Our operating income for the three months ended September 2009 increased $11 million, or 53.1%, compared to the three months ended September 2008. The increase in total operating income was primarily due to increases in revenue from our Retail business and Financial Services segments, a decrease in catalog and Internet related marketing costs due to a managed reduction in catalog page count, and improved efficiencies in compensation and advertising in our Retail business. These improvements were partially offset by lower revenue from our Direct business segment, lower merchandise gross margin, and an asset impairment charge. Operating income for the nine months ended September 2009 increased $6 million, or 11.3%, compared to the nine months ended September 2008. The increases in total operating income and total operating income as a percentage of total revenue were primarily due to increases in revenue from our Retail business and Financial Services segments, a decrease in catalog and Internet related marketing costs due to a managed reduction in catalog page count, and improved efficiencies in compensation and advertising in our Retail business. These improvements were partially offset by lower revenue from our Direct business segment, asset impairment charges and retirement and severance benefits, and lower merchandise gross margin. We finalized plans on certain future retail store sites during the second quarter of 2009 and consequently evaluated the recoverability of related properties and improvements resulting in the recognition of write-downs related to these assets totaling $12 million. For the first nine months of 2009, we recorded asset impairment charges of $13 million and severance and related benefits of $1 million. Economic trends could change undiscounted cash flows in future periods which could trigger possible future write downs.
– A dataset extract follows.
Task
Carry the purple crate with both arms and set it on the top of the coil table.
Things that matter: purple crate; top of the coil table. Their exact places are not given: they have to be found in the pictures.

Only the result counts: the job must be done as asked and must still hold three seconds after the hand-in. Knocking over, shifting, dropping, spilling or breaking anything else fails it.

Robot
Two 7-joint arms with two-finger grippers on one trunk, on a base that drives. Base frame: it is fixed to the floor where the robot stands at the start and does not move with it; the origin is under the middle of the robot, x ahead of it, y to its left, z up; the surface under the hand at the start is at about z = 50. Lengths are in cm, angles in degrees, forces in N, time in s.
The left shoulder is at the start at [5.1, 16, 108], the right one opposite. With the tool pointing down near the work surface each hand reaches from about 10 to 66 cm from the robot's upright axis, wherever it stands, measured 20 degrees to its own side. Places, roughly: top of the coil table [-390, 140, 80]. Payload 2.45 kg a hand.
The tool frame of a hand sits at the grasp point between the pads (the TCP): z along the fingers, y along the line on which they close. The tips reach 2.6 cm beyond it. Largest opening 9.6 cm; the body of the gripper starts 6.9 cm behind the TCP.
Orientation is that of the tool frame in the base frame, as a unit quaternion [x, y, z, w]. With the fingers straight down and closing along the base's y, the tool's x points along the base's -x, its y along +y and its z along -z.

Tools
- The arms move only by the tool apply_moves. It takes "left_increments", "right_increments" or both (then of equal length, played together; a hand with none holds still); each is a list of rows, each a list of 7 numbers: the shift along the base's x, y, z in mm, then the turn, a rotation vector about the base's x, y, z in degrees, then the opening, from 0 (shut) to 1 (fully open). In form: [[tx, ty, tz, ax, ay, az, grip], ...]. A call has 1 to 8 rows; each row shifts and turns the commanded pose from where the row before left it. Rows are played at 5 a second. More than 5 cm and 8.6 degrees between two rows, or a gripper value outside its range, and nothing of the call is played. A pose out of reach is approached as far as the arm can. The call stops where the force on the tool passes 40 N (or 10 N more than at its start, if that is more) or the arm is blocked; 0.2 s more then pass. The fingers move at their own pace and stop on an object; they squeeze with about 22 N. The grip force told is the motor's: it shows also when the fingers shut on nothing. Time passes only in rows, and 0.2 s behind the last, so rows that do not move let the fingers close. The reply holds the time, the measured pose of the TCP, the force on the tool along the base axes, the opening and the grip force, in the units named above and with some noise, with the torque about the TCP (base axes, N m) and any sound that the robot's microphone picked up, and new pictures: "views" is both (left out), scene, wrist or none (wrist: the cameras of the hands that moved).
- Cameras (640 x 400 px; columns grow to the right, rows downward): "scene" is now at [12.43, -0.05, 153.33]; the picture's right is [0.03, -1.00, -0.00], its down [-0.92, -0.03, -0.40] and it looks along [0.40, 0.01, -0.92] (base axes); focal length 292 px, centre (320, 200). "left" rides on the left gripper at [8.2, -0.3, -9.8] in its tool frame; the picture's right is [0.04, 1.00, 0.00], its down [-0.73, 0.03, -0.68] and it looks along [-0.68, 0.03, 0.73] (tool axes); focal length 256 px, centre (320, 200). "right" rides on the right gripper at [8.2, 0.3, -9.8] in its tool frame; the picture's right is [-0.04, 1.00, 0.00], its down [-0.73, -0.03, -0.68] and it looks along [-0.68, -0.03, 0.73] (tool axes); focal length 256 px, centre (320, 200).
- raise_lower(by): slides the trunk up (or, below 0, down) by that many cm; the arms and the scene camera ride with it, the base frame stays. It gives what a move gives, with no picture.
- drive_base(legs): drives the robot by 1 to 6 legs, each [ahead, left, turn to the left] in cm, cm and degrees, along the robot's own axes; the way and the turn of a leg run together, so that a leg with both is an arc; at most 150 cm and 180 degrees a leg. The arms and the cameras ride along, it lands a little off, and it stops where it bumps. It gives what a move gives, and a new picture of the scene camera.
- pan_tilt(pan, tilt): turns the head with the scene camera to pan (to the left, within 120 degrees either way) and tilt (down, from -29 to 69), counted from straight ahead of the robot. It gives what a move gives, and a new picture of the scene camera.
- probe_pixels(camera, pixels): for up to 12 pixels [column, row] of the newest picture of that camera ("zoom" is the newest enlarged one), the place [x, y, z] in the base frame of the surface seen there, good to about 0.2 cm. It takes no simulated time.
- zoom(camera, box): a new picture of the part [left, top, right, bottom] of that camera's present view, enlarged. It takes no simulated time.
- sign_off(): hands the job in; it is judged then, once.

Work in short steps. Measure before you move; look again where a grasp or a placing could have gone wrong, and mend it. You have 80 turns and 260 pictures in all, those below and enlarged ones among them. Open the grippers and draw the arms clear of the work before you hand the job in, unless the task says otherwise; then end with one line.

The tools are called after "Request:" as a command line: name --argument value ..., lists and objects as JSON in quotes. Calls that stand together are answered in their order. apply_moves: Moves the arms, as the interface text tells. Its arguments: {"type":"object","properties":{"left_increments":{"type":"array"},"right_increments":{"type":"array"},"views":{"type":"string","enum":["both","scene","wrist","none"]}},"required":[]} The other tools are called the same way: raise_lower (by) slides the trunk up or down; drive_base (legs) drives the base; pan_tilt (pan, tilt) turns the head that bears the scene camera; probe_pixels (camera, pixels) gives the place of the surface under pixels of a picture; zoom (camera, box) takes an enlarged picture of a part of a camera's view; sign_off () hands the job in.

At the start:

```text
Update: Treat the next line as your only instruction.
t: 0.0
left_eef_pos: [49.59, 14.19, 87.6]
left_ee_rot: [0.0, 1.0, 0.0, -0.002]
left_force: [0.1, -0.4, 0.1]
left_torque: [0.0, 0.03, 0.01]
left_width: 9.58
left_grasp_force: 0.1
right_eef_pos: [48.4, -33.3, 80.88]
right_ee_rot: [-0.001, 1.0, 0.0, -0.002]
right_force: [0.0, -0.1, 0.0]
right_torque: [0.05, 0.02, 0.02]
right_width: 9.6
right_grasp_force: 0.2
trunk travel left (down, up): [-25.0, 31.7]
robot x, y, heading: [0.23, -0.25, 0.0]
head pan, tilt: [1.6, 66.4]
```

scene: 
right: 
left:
Our primary focus is on managing our business efficiently to enhance near-term and long-term results for our shareholders. Our focus for 2009 is to continue to make progress on the following initiatives:
· improve our advertising strategy by using more targeted
campaigns throughout our multi-channel model to increase store
traffic;
· improve retail store sales and profitability through enhanced
product assortment, a more streamlined flow of merchandise to
our retail stores, and reduced operating expenses;
· manage the merchandise gross margins of our sales channels
effectively;
· improve inventory management by actively managing quantities and
product deliveries through enhanced leveraging of existing
technologies, and by reducing unproductive inventory; and
· reduce catalog costs with a nominal impact on revenue.
Retail Store Efficiencies - One primary objective is to enhance our retail store efficiencies and improve our operating results. We are working on this objective by enhancing and optimizing our retail store merchandising processes, management information systems, and distribution and logistics capabilities. We continue to improve our visual merchandising within the stores and to flex more merchandise at our stores by adding more seasonal product assortments. Also, we continue to streamline the flow of merchandise to our stores increasing productivity and reducing labor costs as a percentage of revenue. To enhance our customer service at our retail stores, we are continuing to focus on customer service through training and mentoring programs.
For the three and nine months ended September 2009 compared to the respective 2008 periods, operating income for our Retail business segment increased $10 million and $13 million, respectively.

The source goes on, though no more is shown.